** start Material for this exercise **

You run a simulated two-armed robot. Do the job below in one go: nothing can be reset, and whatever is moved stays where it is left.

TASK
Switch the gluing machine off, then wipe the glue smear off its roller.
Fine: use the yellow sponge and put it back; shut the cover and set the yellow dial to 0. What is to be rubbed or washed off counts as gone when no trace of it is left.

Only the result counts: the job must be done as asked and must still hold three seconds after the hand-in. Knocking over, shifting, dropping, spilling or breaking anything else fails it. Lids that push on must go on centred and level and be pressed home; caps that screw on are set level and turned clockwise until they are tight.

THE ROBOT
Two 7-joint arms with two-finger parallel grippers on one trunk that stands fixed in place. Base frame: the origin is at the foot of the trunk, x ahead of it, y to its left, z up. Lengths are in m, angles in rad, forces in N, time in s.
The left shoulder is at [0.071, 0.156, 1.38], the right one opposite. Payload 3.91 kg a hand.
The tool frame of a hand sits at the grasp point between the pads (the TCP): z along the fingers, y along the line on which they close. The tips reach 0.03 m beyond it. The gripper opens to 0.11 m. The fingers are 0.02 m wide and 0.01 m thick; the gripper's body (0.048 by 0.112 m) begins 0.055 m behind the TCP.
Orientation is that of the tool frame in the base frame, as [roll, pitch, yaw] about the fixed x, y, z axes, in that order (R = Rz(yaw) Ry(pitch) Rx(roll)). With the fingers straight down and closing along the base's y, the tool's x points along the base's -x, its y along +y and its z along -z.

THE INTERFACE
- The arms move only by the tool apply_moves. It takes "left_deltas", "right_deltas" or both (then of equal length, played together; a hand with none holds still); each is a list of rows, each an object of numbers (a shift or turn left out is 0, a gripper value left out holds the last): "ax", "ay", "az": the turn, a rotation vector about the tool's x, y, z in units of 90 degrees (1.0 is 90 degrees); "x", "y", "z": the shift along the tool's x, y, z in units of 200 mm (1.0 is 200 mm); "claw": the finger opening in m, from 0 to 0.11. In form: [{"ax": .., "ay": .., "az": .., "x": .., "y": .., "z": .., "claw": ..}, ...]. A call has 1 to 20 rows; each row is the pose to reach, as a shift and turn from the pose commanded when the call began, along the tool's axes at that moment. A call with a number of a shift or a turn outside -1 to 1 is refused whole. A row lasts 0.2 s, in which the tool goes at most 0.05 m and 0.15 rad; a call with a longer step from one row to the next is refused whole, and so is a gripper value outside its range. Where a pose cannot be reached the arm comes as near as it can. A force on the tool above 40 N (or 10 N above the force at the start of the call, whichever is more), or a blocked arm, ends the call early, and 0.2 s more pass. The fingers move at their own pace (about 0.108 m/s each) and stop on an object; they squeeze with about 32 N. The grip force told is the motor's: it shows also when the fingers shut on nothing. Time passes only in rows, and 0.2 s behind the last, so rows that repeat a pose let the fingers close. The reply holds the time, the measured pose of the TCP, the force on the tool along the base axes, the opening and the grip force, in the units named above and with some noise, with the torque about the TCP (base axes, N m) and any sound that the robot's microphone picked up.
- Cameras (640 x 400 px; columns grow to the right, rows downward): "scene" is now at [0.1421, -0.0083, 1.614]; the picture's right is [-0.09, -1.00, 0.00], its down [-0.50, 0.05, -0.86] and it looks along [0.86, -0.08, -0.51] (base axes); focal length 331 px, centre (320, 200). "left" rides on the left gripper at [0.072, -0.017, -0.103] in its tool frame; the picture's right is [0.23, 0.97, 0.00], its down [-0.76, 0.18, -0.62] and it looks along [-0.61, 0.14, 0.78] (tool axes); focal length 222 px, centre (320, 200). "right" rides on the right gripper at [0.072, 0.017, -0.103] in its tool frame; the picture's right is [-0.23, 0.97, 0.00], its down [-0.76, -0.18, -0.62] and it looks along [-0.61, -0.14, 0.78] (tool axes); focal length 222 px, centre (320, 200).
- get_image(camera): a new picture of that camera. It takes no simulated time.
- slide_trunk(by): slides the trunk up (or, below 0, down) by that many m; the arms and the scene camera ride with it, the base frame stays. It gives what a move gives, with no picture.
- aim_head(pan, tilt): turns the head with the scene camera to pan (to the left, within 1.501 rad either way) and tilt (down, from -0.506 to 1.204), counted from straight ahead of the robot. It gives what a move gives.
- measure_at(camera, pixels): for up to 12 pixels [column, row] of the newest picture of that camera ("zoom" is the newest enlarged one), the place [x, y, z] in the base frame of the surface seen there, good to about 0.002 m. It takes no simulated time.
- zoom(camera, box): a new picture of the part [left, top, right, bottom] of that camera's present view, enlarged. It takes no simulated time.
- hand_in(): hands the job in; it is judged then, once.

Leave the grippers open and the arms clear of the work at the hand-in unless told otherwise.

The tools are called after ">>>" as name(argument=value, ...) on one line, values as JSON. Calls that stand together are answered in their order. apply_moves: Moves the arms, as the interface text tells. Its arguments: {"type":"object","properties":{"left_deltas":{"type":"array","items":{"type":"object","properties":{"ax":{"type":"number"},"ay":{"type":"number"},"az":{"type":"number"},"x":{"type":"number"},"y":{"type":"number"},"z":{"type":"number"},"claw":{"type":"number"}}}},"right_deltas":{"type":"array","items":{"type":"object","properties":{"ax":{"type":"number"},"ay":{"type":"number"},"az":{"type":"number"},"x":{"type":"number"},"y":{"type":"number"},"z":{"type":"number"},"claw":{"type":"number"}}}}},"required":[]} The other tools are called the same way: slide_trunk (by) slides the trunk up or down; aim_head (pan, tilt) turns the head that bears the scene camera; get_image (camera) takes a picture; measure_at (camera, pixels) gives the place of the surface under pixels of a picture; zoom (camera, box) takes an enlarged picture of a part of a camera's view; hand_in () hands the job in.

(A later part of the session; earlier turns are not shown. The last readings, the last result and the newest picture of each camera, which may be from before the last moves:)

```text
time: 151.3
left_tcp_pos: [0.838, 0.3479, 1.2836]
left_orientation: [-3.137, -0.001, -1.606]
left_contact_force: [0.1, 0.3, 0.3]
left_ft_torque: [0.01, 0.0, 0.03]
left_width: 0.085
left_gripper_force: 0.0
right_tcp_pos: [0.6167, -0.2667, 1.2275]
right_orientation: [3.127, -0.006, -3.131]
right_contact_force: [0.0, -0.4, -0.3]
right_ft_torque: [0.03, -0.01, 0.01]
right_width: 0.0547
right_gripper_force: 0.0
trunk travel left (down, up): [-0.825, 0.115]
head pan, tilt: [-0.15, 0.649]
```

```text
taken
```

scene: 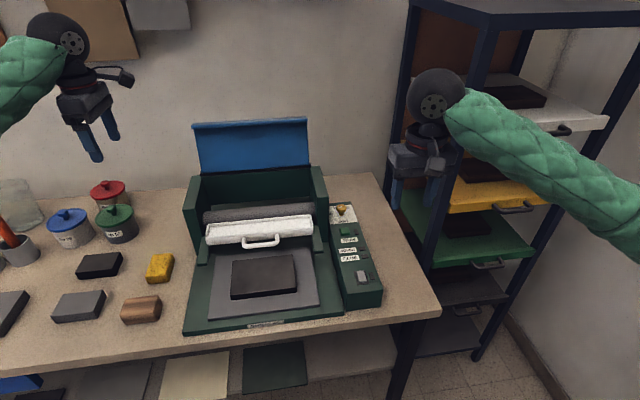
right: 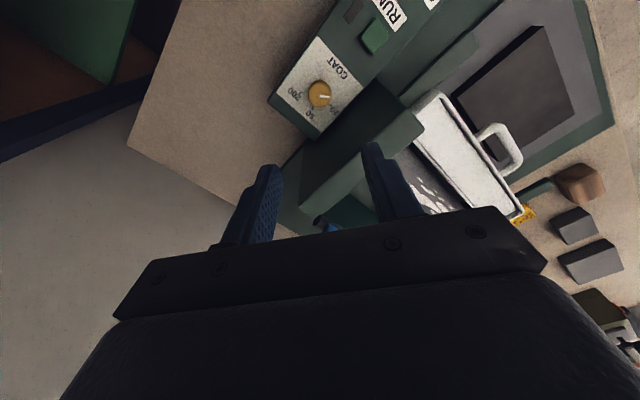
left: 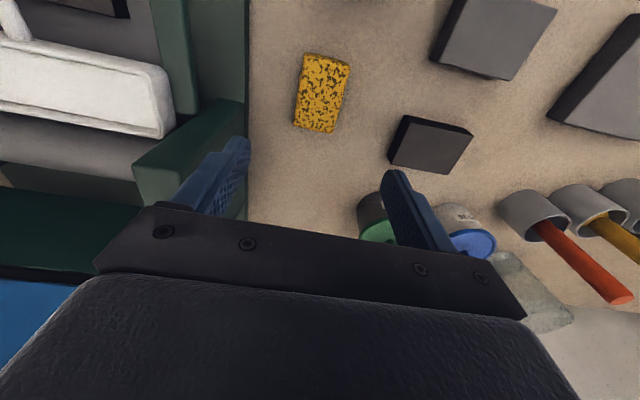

** end Material for this exercise **
** start Material for this exercise **

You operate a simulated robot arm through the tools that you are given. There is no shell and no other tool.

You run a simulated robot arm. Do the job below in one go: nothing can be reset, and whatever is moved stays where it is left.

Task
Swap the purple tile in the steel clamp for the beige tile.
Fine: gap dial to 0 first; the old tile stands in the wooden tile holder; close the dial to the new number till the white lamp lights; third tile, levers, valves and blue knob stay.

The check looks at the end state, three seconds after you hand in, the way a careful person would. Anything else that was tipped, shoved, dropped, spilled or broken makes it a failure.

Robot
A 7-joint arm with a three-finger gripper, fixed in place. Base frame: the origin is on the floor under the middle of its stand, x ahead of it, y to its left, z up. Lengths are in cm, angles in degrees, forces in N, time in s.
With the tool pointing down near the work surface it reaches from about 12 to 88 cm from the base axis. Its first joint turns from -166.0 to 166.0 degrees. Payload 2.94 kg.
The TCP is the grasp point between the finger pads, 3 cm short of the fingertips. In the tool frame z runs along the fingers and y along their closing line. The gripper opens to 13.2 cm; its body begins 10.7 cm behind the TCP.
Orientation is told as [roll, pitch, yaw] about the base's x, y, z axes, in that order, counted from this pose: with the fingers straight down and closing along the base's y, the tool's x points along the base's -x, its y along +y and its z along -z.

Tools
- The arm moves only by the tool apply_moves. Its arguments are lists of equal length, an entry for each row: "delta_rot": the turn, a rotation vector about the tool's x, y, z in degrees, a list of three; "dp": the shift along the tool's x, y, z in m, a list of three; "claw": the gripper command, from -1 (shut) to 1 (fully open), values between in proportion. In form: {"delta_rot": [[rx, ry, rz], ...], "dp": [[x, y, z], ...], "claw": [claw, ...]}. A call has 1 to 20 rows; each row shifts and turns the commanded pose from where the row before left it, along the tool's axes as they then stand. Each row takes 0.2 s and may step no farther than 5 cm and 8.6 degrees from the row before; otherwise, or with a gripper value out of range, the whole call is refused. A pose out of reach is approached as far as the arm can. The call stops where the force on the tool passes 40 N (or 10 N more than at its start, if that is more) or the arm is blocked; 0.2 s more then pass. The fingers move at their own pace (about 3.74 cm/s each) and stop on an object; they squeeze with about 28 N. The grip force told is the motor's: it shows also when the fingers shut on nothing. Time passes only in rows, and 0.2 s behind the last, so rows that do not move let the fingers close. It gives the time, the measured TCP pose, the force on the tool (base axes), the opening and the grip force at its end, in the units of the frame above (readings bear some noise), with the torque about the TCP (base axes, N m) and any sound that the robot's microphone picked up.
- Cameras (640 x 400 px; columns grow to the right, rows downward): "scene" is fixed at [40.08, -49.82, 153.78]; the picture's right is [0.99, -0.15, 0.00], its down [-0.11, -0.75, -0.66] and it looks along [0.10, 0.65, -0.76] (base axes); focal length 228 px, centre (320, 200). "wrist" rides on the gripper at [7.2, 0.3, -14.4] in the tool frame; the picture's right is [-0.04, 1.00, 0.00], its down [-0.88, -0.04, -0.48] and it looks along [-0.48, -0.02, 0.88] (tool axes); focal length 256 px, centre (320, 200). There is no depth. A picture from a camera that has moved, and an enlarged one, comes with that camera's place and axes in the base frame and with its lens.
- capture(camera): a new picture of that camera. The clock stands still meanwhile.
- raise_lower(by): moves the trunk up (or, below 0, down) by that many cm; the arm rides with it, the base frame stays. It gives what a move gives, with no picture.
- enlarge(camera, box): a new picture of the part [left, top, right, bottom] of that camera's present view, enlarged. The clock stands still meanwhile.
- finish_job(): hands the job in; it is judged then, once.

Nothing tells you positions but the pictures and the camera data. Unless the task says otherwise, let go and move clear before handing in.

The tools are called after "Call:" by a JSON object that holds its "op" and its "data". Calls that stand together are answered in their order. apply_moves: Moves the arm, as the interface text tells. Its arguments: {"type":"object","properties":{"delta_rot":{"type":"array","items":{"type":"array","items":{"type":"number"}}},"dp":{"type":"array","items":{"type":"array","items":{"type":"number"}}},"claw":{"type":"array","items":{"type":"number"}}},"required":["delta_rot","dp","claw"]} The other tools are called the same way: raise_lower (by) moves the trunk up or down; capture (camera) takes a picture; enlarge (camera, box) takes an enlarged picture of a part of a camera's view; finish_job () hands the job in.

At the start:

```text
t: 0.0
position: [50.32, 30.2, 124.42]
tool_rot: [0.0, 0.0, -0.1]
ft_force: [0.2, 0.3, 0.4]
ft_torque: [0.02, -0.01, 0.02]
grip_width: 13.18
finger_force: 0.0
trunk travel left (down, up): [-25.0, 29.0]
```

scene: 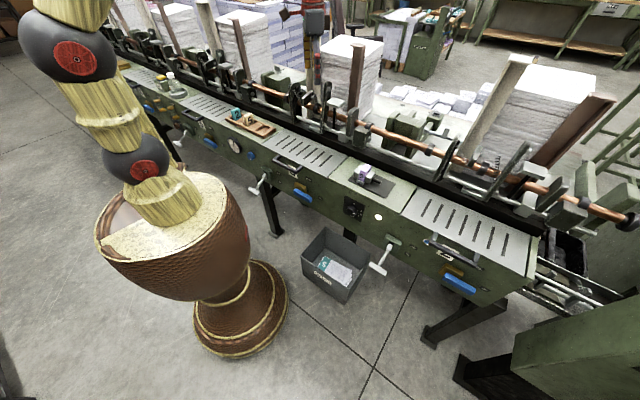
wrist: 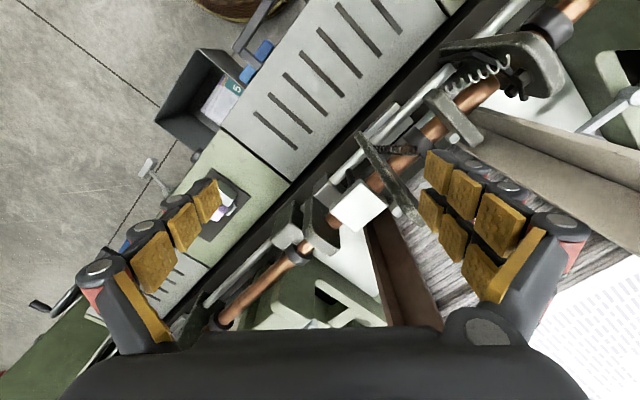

** end Material for this exercise **

● **Goal**
From the records above, how many lines include the word "present"? Only the number is wanted.

● **Completed exercise**
2